Where do I go to get an explanation?

Judge Sowder recently swore in the new District Attorney Sunshine Stanek. She has refused to investigate the disappearance of records created in the days and weeks surrounding the Leach firing.  Late last year, the Texas Appeals Court made it harder to get the public records from Texas Tech. All the Appeals Judges are graduates of Texas Tech’s law school.

“Folks in Lubbock need to wake up. Texas Tech is not just hiding records about Mike Leach. They are hiding records about the obviously forced retirement of the last Chancellor, sexual harassment and sexual assault on campus, the amount of school money they lost to Bernie Madoff, the use of grants and research dollars at the Texas Tech Health Science Center, “ says Dolcefino, “The list of games being played by this school should be embarrassing to the people who pay taxes, donate money to the school and send their kids there.”

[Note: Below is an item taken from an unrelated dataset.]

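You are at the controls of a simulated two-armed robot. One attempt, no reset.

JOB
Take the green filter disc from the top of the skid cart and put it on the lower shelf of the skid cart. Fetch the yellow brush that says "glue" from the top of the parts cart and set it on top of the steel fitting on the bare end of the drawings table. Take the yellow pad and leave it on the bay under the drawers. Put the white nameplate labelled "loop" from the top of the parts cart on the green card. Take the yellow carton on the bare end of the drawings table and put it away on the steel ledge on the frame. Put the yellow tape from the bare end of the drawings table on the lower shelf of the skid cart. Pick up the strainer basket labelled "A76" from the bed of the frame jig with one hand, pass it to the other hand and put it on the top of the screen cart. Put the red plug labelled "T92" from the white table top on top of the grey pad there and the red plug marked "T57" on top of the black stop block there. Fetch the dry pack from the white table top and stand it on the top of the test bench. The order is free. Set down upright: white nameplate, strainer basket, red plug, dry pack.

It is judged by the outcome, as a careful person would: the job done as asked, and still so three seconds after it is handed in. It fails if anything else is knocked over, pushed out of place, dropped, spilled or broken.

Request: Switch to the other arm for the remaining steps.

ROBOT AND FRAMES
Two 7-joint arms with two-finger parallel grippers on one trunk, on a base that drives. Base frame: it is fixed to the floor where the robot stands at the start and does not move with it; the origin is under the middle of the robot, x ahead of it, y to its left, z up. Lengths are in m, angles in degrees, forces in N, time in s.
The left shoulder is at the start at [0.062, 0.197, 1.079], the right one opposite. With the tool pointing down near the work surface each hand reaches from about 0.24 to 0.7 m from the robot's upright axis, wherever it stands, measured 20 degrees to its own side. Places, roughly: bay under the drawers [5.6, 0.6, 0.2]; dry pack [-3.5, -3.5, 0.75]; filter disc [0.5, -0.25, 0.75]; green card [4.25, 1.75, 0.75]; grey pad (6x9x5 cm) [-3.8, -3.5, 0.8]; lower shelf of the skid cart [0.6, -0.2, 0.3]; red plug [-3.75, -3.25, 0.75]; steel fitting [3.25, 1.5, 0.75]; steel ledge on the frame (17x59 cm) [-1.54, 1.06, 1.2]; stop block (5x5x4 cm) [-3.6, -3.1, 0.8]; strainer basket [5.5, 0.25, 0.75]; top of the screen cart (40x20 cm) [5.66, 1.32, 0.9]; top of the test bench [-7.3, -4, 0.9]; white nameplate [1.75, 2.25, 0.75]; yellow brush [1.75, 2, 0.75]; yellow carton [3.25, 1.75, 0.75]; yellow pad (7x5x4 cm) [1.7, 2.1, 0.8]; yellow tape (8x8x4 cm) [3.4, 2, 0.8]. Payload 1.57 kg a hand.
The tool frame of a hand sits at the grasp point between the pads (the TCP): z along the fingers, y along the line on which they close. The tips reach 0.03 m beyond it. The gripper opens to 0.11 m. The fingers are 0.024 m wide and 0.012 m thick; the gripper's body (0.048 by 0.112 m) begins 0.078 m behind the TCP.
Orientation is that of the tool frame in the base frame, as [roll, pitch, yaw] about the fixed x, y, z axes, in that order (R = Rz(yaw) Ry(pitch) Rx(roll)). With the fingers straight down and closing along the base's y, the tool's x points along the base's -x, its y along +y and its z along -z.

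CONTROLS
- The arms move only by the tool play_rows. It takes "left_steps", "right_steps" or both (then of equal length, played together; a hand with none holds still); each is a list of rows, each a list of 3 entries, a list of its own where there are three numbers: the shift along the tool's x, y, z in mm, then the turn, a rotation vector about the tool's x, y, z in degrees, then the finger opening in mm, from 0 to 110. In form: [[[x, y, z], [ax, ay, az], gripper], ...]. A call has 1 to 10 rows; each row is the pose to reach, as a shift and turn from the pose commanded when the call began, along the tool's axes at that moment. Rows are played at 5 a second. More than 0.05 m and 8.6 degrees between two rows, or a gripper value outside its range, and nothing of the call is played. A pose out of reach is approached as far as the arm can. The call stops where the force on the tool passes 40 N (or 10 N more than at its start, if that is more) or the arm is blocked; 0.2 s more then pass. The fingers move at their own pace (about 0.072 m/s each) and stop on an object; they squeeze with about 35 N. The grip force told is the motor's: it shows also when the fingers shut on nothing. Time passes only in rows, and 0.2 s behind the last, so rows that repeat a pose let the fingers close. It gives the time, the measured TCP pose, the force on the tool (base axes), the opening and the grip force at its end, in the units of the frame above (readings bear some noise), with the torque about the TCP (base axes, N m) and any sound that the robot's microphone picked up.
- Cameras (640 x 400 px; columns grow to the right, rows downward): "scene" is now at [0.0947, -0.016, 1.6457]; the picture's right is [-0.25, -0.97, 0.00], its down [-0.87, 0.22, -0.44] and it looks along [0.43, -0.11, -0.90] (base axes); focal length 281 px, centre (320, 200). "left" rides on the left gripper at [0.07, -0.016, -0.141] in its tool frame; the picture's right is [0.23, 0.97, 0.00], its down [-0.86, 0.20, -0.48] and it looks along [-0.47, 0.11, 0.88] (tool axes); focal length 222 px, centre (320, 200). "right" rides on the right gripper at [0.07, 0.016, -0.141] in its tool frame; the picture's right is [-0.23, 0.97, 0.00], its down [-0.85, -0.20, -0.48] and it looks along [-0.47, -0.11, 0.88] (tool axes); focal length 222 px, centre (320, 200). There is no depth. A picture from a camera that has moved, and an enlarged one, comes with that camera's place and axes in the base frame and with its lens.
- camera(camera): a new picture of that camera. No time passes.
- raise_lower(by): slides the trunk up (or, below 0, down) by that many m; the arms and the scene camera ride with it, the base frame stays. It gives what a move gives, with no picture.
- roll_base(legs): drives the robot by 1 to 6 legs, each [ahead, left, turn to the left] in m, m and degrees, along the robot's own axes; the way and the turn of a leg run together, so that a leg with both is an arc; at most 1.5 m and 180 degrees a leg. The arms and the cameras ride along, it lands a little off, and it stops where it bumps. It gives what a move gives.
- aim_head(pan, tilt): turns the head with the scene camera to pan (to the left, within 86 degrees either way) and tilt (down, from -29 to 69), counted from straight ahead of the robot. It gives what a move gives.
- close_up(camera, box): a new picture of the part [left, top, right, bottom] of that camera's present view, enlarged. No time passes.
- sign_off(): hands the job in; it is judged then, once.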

Judge Sowder’s sudden conflict of interest will force the area administrative Judge to find another Judge to hear the continuing lawsuit.  Hearings aren’t currently set again until May of 2019.

In the meantime, Sowder should file a public explanation.   Sowder is up for re-election in 2020 and could face a primarily challenge in the next several months.

“If no other Judge in Lubbock can be counted on to take their Red Raiders cap off longer enough to enforce the Texas Public Information Act, just admit you folks all have the hometown flu so we can seek real justice elsewhere in Texas,” says Dolcefino,  “I would hate to think we have to go to federal court alleging our civil rights are being violated by a bunch of politicians in Lubbock who care more about protecting the school then administering justice.”